3rd Battalion, The Royal West Kent Regiment. Humphrey Neville Dickinson.

OBITUARY

Humphrey Neville Dickinson.


Son of Henry Dickinson of Harrow, was born on January 15th, 1882, and from 1895-1900 was at Harrow School, where he was a monitor. He came up to Balliol in 1900, and was a well known member of the more Conservative circles in undergraduate political life; he maintained his political interests keenly after he went down; he wrote a good deal from the Conservative standpoint on both political and religious subjects, and threw himself eagerly into the cause of Tariff Reform, taking an active part in the elections of 1906 and 1910, and acting for some time as Secretary of the Compatriots Club. But despite the intensity of his convictions, a certain diffidence or modesty prevented him from becoming a prominent figure in public life. He was a Barrister of the Inner Temple.

He was better known to the world through the novels which he wrote.

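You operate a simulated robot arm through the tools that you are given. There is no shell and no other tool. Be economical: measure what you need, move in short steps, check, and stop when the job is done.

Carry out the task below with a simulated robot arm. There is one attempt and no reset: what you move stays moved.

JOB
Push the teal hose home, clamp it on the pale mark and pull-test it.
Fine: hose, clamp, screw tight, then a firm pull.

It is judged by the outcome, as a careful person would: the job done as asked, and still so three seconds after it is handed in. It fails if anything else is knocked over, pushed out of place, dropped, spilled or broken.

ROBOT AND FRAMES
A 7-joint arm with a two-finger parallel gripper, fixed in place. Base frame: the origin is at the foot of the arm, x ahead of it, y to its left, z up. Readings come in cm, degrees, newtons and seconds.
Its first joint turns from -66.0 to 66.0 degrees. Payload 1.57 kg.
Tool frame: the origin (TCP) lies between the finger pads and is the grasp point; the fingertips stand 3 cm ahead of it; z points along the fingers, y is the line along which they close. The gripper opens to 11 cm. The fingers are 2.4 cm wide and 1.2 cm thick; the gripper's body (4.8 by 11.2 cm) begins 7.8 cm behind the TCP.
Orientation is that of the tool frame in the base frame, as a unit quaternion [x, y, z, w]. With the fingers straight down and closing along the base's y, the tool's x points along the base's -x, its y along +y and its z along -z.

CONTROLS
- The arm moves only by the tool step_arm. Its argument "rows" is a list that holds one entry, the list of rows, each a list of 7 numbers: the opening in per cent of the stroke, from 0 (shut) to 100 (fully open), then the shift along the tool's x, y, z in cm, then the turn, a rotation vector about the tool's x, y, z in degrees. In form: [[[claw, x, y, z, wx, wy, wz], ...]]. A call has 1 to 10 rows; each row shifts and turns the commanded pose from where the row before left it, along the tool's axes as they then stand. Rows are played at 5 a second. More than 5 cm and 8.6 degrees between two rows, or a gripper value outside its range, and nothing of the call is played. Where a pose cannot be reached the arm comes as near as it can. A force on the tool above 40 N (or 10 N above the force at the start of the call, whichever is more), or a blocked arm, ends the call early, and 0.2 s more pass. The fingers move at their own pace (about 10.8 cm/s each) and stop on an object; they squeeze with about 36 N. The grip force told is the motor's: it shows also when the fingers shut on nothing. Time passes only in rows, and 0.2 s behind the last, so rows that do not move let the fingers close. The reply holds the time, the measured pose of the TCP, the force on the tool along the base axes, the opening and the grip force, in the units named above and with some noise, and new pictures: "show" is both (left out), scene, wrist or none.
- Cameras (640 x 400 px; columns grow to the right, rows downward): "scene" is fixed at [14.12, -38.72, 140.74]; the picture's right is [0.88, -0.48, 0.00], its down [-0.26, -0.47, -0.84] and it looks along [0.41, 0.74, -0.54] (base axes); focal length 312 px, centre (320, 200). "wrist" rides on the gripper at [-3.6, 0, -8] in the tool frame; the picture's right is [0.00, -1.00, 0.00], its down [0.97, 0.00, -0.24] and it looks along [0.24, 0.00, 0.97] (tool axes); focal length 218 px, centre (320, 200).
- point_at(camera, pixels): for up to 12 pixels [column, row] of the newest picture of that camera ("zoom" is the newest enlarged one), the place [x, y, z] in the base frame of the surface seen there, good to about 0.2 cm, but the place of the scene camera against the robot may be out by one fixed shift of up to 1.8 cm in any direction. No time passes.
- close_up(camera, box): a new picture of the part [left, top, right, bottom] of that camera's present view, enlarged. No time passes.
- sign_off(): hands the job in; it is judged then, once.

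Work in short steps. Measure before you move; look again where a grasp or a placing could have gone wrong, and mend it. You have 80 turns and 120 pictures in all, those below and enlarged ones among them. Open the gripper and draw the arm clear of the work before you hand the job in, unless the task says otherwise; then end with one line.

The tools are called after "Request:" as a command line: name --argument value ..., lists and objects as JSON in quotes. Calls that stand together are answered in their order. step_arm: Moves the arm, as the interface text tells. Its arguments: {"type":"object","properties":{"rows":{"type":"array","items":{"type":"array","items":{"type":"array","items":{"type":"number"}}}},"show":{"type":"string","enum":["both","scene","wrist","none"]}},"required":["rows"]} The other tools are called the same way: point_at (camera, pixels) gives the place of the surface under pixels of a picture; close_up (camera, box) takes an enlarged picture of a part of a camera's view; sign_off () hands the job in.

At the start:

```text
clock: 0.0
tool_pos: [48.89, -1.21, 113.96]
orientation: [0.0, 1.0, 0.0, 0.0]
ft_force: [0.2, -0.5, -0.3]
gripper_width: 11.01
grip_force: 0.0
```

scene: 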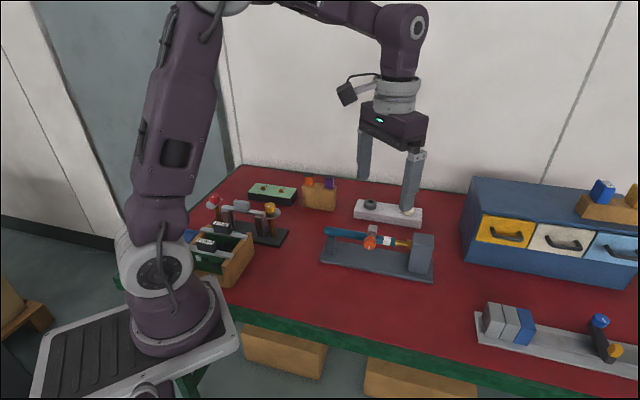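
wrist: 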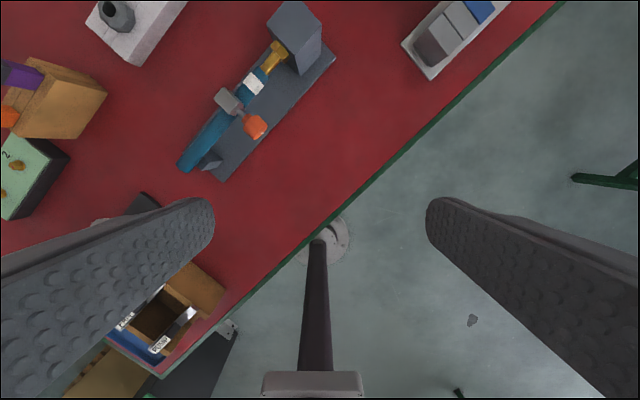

The first, Things that are Caesar's, was written just after he took his degree, and dealt under a veil with the political movements in undergraduate life in which he had played a part. His next novel, Sir Guy and Lady Rannard, was an experiment in a sensational style, and was not successful. It was in Keddy, published in 1907, that his talents appeared at their best. This was a story of Oxford life, and gave a vivid and interesting picture of some aspects of that complex world, though opinions may differ, as they will differ in regard to any Oxford story, as to the real importance in the life of Oxford of the small set of men who are described in the book.

In his last book, The Business of a Gentleman, he appears to express his own political and social ideals, and many critics think this his best work. In addition to these, a strange and imaginative little story, Thomson's Friend, was printed by his parents not long after his death.

Late in 1914 he took a commission in the 3rd (Special Reserve) Royal West Kent Regiment, and was soon afterwards attached to the staff of the G.O.C. Thames and Medway Defences at Chatham, but rejoined his Regiment in order to go to France with the 6th Battalion in August 1916. After a few comparitively quiet weeks, the regiment was sent to the Somme. While they were in the trenches just in front of the village of Guedecourt, he was very badly injured by a shell which burst close by, but continued on duty, encouraging his men for the attack which was about to begin, until all the other wounded had been attended to. He died of his wounds a week later at Rouen.